**EXERCISE DESCRIPTION:** Write out the whole listing again, exactly. Give them as a JSON list of strings, one for each line, with blank lines left out.
◆ ◆ ◆ ◆
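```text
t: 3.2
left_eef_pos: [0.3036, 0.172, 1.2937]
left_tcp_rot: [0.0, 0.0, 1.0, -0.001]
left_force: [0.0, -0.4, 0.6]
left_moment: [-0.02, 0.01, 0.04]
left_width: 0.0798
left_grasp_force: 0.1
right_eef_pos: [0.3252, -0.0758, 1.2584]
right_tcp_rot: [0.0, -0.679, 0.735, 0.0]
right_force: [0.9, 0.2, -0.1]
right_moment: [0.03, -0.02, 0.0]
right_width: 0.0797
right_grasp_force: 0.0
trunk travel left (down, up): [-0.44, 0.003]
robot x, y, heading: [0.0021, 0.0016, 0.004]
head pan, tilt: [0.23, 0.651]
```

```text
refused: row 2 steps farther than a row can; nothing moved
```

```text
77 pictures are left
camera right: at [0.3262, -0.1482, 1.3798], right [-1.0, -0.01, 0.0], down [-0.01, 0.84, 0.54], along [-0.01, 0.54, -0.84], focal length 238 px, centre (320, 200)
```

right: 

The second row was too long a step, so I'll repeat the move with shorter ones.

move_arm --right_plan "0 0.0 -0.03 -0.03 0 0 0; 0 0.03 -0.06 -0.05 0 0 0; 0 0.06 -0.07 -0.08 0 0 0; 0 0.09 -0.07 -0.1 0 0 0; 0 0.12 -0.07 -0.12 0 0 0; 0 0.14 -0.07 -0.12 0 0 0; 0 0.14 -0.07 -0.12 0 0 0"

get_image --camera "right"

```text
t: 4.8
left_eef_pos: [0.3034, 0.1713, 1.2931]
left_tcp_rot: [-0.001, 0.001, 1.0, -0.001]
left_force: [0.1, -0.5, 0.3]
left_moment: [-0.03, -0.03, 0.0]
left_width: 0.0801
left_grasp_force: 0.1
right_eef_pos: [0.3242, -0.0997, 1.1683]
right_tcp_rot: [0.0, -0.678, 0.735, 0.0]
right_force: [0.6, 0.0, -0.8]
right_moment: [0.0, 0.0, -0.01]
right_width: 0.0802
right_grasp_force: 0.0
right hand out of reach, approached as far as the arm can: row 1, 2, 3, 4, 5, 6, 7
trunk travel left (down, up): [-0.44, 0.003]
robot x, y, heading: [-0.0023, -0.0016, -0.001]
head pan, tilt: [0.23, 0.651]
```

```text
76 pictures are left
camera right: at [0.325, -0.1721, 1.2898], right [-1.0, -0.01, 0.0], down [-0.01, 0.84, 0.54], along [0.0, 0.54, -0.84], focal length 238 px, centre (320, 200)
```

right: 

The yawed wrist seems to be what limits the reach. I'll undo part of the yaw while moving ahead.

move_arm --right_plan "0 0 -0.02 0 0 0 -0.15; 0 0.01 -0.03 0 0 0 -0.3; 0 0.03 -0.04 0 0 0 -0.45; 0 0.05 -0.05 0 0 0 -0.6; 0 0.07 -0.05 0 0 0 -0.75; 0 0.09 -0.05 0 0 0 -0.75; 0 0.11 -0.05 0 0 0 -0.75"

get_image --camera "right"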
◆ ◆ ◆ ◆
**TASK RESPONSE:**
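[
  "```text",
  "t: 3.2",
  "left_eef_pos: [0.3036, 0.172, 1.2937]",
  "left_tcp_rot: [0.0, 0.0, 1.0, -0.001]",
  "left_force: [0.0, -0.4, 0.6]",
  "left_moment: [-0.02, 0.01, 0.04]",
  "left_width: 0.0798",
  "left_grasp_force: 0.1",
  "right_eef_pos: [0.3252, -0.0758, 1.2584]",
  "right_tcp_rot: [0.0, -0.679, 0.735, 0.0]",
  "right_force: [0.9, 0.2, -0.1]",
  "right_moment: [0.03, -0.02, 0.0]",
  "right_width: 0.0797",
  "right_grasp_force: 0.0",
  "trunk travel left (down, up): [-0.44, 0.003]",
  "robot x, y, heading: [0.0021, 0.0016, 0.004]",
  "head pan, tilt: [0.23, 0.651]",
  "```",
  "```text",
  "refused: row 2 steps farther than a row can; nothing moved",
  "```",
  "```text",
  "77 pictures are left",
  "camera right: at [0.3262, -0.1482, 1.3798], right [-1.0, -0.01, 0.0], down [-0.01, 0.84, 0.54], along [-0.01, 0.54, -0.84], focal length 238 px, centre (320, 200)",
  "```",
  "right: ",
  "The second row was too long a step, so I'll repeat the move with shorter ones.",
  "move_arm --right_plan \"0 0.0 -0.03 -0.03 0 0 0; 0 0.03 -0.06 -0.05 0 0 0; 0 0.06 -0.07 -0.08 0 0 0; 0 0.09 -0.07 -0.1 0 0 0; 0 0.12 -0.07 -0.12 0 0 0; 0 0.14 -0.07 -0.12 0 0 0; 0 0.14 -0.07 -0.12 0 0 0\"",
  "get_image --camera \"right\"",
  "```text",
  "t: 4.8",
  "left_eef_pos: [0.3034, 0.1713, 1.2931]",
  "left_tcp_rot: [-0.001, 0.001, 1.0, -0.001]",
  "left_force: [0.1, -0.5, 0.3]",
  "left_moment: [-0.03, -0.03, 0.0]",
  "left_width: 0.0801",
  "left_grasp_force: 0.1",
  "right_eef_pos: [0.3242, -0.0997, 1.1683]",
  "right_tcp_rot: [0.0, -0.678, 0.735, 0.0]",
  "right_force: [0.6, 0.0, -0.8]",
  "right_moment: [0.0, 0.0, -0.01]",
  "right_width: 0.0802",
  "right_grasp_force: 0.0",
  "right hand out of reach, approached as far as the arm can: row 1, 2, 3, 4, 5, 6, 7",
  "trunk travel left (down, up): [-0.44, 0.003]",
  "robot x, y, heading: [-0.0023, -0.0016, -0.001]",
  "head pan, tilt: [0.23, 0.651]",
  "```",
  "```text",
  "76 pictures are left",
  "camera right: at [0.325, -0.1721, 1.2898], right [-1.0, -0.01, 0.0], down [-0.01, 0.84, 0.54], along [0.0, 0.54, -0.84], focal length 238 px, centre (320, 200)",
  "```",
  "right: ",
  "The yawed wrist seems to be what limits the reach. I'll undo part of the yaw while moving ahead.",
  "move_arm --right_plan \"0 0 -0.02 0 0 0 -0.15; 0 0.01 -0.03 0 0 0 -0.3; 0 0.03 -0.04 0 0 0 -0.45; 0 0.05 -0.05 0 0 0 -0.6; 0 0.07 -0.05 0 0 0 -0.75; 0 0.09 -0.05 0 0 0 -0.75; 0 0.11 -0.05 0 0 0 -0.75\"",
  "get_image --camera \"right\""
]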